Imagining diverse futures for adult education: questions of power and resources of creativity
 

In the era of lifelong learning adult education has acquired a new prominence.  Across the world the amount of time adults spend in education has steadily increased and new policy imperatives – often linked to notions such as the ‘knowledge economy’– has made adult education and adult learning major topics of research.

Within the body of research which has emerged from the dynamic and diverse field of modern adult education – in vocational, further, community and higher education as well as in civil society – power has always been major concern.  In particular there is a longstanding interest in the relationship between education and progressive social change.

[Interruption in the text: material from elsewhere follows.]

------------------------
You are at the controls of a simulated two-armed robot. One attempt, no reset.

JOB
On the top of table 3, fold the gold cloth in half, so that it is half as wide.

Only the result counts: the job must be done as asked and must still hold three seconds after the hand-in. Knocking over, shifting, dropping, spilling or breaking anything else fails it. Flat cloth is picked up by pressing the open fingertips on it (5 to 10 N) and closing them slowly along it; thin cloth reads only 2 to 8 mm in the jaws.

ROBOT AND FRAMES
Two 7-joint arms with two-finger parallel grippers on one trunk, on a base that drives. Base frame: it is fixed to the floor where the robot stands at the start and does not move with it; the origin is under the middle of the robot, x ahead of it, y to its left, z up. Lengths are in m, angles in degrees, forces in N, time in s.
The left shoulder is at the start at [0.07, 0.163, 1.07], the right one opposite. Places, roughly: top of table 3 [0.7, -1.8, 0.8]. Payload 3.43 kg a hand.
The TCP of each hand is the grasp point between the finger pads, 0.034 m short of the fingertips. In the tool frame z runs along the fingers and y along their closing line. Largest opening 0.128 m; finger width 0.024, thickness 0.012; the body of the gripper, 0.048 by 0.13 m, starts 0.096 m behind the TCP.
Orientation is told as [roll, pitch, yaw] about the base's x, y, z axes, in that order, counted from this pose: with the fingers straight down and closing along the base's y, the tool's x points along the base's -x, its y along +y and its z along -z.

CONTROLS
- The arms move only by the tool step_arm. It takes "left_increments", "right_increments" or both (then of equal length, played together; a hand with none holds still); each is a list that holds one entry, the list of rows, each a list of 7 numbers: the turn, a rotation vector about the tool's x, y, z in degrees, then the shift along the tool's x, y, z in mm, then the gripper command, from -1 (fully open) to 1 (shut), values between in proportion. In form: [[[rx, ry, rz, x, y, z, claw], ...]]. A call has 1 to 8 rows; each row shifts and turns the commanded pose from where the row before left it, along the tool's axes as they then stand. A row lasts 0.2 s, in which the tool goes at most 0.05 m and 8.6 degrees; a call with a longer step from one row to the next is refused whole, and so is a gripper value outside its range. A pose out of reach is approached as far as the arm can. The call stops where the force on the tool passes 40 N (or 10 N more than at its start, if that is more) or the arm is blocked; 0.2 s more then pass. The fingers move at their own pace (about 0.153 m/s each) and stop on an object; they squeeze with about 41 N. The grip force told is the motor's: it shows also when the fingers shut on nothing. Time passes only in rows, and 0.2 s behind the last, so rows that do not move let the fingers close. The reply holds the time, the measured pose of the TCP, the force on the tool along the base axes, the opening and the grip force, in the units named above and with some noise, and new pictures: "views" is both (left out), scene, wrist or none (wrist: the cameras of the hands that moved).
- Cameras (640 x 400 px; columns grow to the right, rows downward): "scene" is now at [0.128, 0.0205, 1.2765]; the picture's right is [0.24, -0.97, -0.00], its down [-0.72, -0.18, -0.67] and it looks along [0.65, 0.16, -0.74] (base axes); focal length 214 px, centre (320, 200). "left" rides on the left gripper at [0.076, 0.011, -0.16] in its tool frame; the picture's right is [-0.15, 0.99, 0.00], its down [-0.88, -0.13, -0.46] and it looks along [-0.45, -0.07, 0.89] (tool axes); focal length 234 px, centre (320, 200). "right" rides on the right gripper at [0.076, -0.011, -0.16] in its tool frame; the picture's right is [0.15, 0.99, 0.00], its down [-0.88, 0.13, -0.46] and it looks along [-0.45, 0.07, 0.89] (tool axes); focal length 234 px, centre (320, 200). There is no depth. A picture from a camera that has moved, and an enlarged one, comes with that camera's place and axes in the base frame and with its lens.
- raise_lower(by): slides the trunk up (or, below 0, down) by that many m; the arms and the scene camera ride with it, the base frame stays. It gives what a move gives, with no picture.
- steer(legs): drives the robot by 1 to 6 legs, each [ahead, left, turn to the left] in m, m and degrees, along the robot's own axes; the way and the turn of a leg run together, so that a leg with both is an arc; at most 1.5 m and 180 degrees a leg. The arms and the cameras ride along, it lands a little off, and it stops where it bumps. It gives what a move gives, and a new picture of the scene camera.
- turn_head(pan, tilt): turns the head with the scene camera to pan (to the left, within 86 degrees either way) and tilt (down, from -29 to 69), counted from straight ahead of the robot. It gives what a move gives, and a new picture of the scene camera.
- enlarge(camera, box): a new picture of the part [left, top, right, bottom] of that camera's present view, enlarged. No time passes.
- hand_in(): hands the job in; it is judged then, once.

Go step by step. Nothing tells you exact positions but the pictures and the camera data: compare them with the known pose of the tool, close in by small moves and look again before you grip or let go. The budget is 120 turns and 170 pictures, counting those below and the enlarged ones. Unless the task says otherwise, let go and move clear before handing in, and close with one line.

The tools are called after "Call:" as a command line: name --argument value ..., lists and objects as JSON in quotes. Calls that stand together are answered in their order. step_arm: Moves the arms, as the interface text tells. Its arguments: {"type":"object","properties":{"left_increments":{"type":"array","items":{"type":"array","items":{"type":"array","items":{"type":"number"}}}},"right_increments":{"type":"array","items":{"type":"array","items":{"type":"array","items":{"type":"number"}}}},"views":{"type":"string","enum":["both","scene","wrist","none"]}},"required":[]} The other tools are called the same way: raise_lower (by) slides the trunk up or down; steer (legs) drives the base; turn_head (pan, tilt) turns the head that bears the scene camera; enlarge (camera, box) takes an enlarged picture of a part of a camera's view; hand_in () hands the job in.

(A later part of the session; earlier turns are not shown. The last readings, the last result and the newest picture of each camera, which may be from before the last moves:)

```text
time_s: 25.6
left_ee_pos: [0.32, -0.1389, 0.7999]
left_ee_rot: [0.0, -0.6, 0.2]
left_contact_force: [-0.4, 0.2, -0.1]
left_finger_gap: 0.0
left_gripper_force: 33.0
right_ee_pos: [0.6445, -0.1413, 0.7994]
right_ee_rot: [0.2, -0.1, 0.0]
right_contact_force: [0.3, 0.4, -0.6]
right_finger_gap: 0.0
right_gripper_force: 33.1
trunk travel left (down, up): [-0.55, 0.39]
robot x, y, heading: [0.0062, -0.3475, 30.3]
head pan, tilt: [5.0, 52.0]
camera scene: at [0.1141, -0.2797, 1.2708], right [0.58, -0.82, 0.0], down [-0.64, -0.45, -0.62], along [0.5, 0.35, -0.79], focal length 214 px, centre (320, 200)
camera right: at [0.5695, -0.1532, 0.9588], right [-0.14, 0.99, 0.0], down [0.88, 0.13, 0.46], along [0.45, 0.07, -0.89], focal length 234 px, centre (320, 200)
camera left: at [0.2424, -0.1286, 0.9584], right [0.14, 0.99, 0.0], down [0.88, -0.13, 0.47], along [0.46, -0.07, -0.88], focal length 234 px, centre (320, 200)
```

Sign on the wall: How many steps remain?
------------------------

In a period of crisis characterised by deepening inequalities, a rise in racism and xenophobia, and in which we face grave ecological threats these questions of power and change have acquired a new urgency and relevance.  We invite participants to submit papers on these themes and also to investigate a range of other questions related to power. Including: how does power work in and through adult education? What is shaping and driving policy and what impact can adult education hope to have on socio-cultural, economic and political inequalities? How have shifts in economics, technology, work, migration and culture reconfigured adult education? How is the ‘necessity’ to learn through the lifecourse affecting how students and educators think about education and how has the new language of standards and outcomes, which has become ubiquitous, reshaped conceptions of learning?  And in the light of these changes and the complex, often ambivalent and fraught nature of student and practitioner experiences in contemporary adult education do we need new theories and different approaches to research?

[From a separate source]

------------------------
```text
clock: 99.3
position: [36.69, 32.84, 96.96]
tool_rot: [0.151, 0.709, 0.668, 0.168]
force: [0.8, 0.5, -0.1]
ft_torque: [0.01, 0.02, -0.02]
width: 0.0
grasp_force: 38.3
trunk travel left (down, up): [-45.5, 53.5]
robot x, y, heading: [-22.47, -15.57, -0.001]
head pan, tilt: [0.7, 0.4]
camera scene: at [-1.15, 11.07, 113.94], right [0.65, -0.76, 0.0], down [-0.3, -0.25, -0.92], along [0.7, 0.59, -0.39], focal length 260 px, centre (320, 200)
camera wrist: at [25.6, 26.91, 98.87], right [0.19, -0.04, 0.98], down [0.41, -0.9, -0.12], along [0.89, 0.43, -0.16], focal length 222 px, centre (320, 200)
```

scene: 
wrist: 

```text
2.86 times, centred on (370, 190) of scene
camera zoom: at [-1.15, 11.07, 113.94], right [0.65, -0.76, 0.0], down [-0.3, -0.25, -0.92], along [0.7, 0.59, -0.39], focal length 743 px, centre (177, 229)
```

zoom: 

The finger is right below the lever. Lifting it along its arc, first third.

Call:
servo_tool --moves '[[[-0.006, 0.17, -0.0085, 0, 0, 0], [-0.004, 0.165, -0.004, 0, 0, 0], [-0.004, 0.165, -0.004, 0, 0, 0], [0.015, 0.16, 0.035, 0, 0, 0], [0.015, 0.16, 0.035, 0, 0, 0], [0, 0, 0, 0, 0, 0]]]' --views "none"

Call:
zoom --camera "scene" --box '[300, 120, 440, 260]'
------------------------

Discussions and analyses of power can lead to a sense of private powerlessness in the face of seemingly intractable public issues. Resources of hope, however, reside in our capacities for reflexivity, imagination and creativity; capacities which allow us to question and trouble the givens of public discourses that limit our thinking, feeling and acting. Therefore we also wish to invite contributions on creativity in adult education and learning. This of course includes types of political agency but we mean more than this. We are interested in the various uses and sources of creativity and how this operates on different scales. How is, and can, creativity be used in classrooms, institutions and research? How can creativity – in language, practices and relationships – in formal and informal settings enhance adult learning? Where are the new paradigms of practice and inquiry in adult education that combines the critical and the creative and challenge to epistemologies and psychologies that erase the endless complexity and intrigue of subjectivities? In particular the conference wishes to foster conversations which explore how arts and narrative-based methodologies and new media are being used in adult education research and practice.

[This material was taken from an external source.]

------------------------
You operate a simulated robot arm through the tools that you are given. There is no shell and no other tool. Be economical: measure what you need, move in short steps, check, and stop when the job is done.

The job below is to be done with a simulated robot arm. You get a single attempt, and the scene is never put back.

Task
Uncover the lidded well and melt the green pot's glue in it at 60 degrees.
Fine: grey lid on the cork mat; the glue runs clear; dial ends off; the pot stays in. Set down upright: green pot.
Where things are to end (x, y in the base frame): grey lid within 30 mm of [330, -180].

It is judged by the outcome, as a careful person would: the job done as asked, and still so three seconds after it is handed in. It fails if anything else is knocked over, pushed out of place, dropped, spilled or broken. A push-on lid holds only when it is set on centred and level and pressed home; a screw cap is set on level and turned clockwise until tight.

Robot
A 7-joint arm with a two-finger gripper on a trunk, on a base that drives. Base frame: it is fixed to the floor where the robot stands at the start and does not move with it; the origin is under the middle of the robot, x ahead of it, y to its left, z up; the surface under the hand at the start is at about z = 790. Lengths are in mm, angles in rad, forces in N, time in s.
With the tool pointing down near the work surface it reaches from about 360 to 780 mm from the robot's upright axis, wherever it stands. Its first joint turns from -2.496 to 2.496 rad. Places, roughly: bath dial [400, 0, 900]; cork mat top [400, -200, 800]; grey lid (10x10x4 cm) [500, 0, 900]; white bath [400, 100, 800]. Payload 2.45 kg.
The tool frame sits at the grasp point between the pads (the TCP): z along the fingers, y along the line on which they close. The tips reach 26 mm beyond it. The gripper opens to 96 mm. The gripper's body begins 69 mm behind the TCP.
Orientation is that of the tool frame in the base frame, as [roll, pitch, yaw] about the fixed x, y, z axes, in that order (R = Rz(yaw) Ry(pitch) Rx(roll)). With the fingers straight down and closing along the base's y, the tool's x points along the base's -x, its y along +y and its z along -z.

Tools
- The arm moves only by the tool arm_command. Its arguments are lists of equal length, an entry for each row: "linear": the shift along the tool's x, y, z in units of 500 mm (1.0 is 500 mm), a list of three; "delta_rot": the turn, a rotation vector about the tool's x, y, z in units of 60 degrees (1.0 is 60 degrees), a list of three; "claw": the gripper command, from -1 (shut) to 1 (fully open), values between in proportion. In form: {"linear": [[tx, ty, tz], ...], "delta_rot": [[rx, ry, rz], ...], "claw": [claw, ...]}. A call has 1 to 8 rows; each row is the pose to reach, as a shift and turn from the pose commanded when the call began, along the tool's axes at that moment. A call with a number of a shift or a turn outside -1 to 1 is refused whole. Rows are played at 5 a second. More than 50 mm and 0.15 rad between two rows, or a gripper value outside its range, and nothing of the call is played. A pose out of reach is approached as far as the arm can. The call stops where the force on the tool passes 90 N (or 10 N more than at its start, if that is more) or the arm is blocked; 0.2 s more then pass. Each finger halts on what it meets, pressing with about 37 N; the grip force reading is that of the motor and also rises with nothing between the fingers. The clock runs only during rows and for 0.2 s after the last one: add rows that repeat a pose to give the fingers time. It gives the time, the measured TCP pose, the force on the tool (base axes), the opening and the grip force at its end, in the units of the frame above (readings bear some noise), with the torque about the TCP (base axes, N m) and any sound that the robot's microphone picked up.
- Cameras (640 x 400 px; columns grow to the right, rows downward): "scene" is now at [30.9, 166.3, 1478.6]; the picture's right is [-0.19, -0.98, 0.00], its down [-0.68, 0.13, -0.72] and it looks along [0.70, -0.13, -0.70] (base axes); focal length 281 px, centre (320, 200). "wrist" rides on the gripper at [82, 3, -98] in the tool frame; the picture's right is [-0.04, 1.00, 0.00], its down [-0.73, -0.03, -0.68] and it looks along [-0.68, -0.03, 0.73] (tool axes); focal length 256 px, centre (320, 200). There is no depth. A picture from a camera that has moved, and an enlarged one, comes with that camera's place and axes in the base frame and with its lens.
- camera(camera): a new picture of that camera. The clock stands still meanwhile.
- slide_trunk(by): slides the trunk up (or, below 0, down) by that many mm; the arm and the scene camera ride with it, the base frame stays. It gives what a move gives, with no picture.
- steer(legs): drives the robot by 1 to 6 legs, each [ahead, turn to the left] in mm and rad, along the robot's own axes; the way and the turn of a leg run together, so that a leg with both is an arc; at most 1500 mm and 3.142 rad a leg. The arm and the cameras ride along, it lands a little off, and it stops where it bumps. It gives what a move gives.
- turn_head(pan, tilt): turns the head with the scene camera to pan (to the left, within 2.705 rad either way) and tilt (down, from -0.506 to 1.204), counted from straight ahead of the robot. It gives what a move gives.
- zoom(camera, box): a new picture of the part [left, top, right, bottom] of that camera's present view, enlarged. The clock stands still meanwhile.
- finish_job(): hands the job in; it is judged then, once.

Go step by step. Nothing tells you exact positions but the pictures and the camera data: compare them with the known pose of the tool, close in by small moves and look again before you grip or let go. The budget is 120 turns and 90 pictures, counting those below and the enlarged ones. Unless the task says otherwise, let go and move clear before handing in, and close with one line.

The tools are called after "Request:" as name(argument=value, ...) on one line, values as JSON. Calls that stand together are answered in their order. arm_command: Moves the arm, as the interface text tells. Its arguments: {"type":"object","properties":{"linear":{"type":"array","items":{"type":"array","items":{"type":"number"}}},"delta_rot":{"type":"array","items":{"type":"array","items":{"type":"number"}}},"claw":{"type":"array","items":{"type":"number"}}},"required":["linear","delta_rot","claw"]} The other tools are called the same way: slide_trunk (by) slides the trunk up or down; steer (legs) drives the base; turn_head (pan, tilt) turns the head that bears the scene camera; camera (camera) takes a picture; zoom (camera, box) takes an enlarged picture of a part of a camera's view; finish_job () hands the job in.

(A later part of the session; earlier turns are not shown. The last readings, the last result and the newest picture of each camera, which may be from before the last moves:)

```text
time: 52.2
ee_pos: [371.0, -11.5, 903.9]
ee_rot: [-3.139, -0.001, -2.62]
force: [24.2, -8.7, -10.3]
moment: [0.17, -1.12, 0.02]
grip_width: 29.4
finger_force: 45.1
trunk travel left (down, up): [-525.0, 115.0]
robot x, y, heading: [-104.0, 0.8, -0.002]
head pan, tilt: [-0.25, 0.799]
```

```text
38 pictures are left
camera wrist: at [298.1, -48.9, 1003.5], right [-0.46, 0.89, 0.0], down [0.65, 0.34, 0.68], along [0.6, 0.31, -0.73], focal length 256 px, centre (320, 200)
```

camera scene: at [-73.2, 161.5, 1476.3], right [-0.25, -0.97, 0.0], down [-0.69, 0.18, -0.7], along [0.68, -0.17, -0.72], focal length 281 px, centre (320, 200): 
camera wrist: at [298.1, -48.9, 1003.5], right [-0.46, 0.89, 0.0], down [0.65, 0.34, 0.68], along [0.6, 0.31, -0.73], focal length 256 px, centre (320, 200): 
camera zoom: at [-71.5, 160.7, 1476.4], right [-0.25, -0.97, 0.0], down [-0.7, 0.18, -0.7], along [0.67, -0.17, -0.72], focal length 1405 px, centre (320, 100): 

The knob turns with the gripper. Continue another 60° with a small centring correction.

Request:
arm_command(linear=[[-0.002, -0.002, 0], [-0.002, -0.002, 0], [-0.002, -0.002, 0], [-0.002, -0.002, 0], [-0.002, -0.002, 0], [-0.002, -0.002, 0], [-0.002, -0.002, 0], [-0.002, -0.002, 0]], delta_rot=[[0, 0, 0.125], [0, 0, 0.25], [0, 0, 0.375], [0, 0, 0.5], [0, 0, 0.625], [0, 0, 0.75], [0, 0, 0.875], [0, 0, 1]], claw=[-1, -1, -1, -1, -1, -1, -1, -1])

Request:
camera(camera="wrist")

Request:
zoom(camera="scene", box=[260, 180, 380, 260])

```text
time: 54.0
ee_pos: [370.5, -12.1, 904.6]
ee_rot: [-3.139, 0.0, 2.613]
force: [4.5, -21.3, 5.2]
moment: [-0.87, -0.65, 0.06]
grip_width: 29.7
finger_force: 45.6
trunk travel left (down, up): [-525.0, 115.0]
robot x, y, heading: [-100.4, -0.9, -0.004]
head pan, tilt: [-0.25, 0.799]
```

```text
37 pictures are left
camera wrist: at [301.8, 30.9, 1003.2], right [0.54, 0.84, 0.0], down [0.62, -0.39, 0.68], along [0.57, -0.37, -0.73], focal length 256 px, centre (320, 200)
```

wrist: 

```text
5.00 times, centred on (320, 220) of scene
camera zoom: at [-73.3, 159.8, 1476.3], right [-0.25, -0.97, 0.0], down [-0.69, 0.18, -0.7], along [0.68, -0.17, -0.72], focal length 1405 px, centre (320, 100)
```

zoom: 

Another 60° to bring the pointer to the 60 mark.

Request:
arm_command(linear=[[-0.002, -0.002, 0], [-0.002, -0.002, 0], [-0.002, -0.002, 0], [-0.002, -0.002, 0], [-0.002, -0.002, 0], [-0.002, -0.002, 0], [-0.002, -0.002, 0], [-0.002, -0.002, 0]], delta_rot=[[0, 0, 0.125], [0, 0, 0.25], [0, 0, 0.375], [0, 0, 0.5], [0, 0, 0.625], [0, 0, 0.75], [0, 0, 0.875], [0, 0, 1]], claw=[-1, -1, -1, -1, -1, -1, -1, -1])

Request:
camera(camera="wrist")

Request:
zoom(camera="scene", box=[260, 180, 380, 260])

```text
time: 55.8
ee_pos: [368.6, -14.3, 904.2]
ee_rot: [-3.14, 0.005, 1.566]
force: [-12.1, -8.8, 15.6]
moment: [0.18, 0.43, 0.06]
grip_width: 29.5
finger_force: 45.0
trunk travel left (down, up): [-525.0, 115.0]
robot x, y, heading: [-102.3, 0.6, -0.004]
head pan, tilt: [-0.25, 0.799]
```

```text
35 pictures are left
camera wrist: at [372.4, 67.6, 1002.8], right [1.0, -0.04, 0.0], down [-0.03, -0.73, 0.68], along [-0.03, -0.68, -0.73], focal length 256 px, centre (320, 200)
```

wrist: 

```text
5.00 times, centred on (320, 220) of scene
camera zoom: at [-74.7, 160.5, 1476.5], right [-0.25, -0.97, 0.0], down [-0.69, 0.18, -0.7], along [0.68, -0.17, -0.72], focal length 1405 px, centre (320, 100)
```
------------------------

Participants may wish to explore either of these themes separately but the organisers especially welcome contributions that analyse and explore the relationship between power and creativity in adult education together. The overall aim of the 2016 ESREA Triennial conference is to create a rich and layered dialogue about possibility and power, and to identify agentic ways to engage with our field? This dual focus brings us to the third and overarching theme of the conference – the future of adult education. Contributions which explicitly address this topic are also sought.  By exploring questions of power and identifying resources of creativity we hope to create a collaborative, critical and imaginative space in which participants envisage a diverse range of futures for adult education.